January 16, 2017
The Philippines would be hard put to sustain gross domestic product (GDP) growth above 6 percent without a big infrastructure buildup funded mainly via tax reform, the Department of Finance (DOF) said.
Finance Secretary Carlos Dominguez III said without tax reform, the deficit of three percent of GDP will be breached, leaving the country susceptible to an unsustainable fiscal position, which could lead to a credit rating downgrade that is below investment grade.
“The non-passage of the tax reform package now pending in the Congress will have dire consequences not only on our hard-earned gains in improving our macroeconomic fundamentals but also on the lives of our poor and vulnerable fellow Filipinos,” Dominguez said.
Dominguez said funding the Duterte administration’s infrastructure program by raising sufficient revenues for tax reform, rather than relying primarily on borrowings, is necessary to keep the budget deficit within the manageable level of three percent of GDP beginning 2017.
The incremental revenues estimated to be collected from the first package of the Department of Finance-proposed Comprehensive Tax Reform Program (CTRP), amounting to some P163 billion in 2018, is consistent with the planned increase in the budget deficit from 2.7 percent of GDP in 2016 to 3 percent of GDP from 2017 till the remainder of the Duterte presidency.

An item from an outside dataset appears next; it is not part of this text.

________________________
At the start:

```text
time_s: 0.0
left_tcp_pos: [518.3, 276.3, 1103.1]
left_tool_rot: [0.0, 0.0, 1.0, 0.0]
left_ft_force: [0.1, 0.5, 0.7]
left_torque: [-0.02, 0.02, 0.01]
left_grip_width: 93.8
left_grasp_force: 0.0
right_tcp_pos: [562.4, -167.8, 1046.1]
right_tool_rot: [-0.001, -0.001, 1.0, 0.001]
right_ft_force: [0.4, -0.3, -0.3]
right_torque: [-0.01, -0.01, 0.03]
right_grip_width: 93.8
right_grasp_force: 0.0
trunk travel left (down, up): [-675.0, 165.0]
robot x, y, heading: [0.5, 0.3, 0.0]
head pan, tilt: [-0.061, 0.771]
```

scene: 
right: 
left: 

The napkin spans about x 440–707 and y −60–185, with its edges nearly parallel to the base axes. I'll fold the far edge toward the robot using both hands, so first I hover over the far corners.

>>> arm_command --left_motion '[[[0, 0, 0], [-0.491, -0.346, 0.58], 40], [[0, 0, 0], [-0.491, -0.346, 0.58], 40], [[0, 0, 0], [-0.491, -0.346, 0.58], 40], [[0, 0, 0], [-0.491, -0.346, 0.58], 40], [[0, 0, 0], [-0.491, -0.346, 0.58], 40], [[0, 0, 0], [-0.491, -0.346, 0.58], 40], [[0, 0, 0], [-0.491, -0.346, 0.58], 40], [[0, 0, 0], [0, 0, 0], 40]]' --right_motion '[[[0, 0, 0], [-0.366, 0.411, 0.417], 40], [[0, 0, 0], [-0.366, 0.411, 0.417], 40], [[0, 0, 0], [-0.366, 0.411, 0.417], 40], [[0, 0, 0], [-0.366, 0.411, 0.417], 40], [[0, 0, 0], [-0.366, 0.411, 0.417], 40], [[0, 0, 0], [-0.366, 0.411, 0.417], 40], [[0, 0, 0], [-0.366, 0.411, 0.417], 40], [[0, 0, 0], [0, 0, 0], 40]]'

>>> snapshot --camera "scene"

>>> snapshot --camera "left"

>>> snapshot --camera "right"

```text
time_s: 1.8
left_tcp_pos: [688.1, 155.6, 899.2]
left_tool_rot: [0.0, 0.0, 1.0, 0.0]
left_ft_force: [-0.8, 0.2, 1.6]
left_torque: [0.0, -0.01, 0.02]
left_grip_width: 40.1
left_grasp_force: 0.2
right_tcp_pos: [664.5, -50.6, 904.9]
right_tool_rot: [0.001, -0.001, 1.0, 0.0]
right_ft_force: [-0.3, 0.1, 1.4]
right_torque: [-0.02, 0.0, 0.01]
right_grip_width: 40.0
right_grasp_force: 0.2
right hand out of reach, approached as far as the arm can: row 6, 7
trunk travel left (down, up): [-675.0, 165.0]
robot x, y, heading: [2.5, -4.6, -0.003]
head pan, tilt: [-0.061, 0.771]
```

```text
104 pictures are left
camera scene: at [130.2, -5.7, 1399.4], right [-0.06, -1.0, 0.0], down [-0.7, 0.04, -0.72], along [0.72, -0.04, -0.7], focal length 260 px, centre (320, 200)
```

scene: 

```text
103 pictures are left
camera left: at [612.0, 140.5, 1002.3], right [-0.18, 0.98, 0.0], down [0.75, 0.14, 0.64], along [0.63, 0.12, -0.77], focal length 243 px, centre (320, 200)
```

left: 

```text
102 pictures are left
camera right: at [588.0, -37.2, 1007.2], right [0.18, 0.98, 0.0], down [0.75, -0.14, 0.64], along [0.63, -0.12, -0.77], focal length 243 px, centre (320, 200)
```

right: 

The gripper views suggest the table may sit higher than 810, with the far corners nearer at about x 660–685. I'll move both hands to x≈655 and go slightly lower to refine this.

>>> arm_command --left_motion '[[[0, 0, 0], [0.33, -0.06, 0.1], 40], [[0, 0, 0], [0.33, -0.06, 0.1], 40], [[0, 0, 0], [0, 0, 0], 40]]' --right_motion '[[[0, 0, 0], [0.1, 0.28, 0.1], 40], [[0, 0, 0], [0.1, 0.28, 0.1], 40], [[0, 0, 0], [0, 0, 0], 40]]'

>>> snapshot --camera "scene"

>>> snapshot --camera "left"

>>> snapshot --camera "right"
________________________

He pointed out boosting spending on infrastructure would not only fill the backlog left behind by the previous administrations, but would also create more jobs, which would spur economic growth and help free some six million Filipinos from extreme poverty over the next five years.
“Without the tax reform and the higher infrastructure investment, economic growth will be slower in the coming years, and we will be hard pressed to grow above 6 percent,” he said.
“This can cost the government around P30 billion more in debt servicing. It can also leave the government more vulnerable to fiscal risk as increasing liabilities, such as pensions of uniformed personnel, will be left without funding sources,” Dominguez said.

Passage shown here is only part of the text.